"Comment on W. S. Hudson: The Weber Thesis Re-examined," Church History, Vol. 30, No. 1 (March 1961).
This meeting, I gather, is concerned with the need for reinterpretation. I am not at all certain that reinterpretation is a universal necessity, i.e., that there cannot be final or definitive interpretations especially
in those areas of historical research which are the most important. But I cannot go now into this difficult theoretical subject. I must limit myself to saying that the call for reinterpretation is dangerous practically. That call tells the historian: be original! Originality is very rare and the original historians do not have to be told to be original. As for the large majority of historians, they merely get bewildered by that call. Every one of us is probably flattered by the implication that we could be original if we only tried. This implication draws our attention away from our simple and urgent duties, the duties to be careful and thorough and to think straight. It would be also a great delusion to believe that the demand for novelty has made us more receptive to novel approaches: the resistance to genuine innovations as distinguished from fads is today as great as it was in the most benighted ages.

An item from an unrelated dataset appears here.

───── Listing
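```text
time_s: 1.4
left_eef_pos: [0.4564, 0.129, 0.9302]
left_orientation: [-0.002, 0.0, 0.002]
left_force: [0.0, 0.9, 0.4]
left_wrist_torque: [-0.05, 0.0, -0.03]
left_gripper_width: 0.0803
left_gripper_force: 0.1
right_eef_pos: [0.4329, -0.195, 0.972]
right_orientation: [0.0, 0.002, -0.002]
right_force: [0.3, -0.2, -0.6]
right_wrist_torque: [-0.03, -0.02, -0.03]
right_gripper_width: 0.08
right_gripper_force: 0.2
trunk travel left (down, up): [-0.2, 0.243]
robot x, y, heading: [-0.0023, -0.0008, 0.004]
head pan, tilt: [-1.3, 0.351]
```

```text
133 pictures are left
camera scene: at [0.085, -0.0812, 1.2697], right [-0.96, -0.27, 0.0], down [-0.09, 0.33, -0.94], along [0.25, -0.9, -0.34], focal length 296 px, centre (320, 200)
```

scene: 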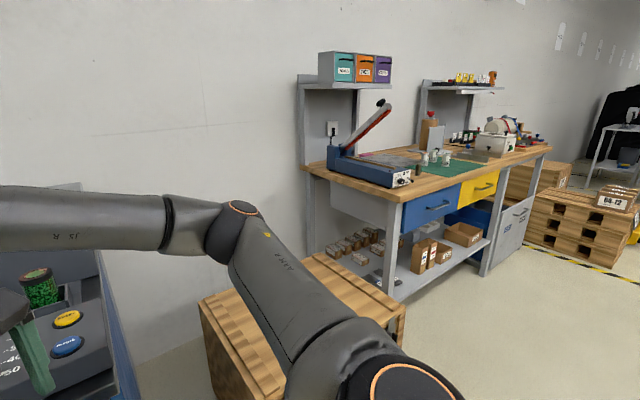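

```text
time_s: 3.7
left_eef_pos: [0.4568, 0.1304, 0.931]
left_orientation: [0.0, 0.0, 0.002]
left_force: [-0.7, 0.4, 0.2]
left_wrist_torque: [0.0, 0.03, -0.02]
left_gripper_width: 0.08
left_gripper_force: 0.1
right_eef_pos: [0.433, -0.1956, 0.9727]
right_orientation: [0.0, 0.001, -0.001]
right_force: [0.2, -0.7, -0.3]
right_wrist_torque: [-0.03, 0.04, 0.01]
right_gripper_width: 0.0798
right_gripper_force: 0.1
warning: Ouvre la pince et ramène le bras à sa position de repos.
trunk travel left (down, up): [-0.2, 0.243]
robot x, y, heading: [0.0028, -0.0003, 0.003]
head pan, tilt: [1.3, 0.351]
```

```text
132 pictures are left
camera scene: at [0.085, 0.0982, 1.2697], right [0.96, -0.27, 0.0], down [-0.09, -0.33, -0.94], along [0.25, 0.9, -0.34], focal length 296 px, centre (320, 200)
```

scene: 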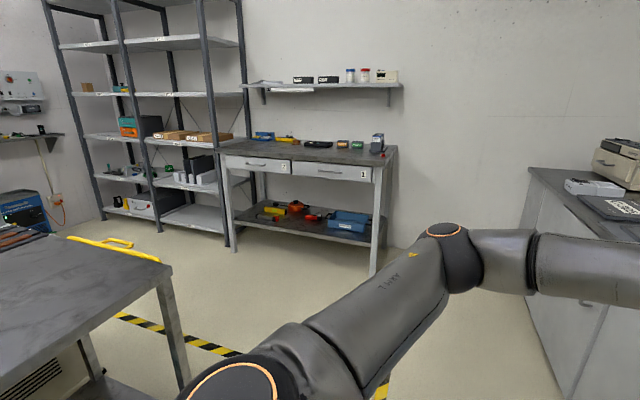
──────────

Weber’s Protestant Ethic and the Spirit of Capitalism revolutionized the contemporary view of the past as much as Pirenne’s studies on the end of antiquity or the beginning of the Middle Ages. I for one find the work of Pirenne more solid and even more exciting than Weber’s. Yet Weber’s work has a much greater fascination. For it concerns directly the way in which we as modern men understand ourselves, i.e., Weber’s work is more philosophic than Pirenne’s.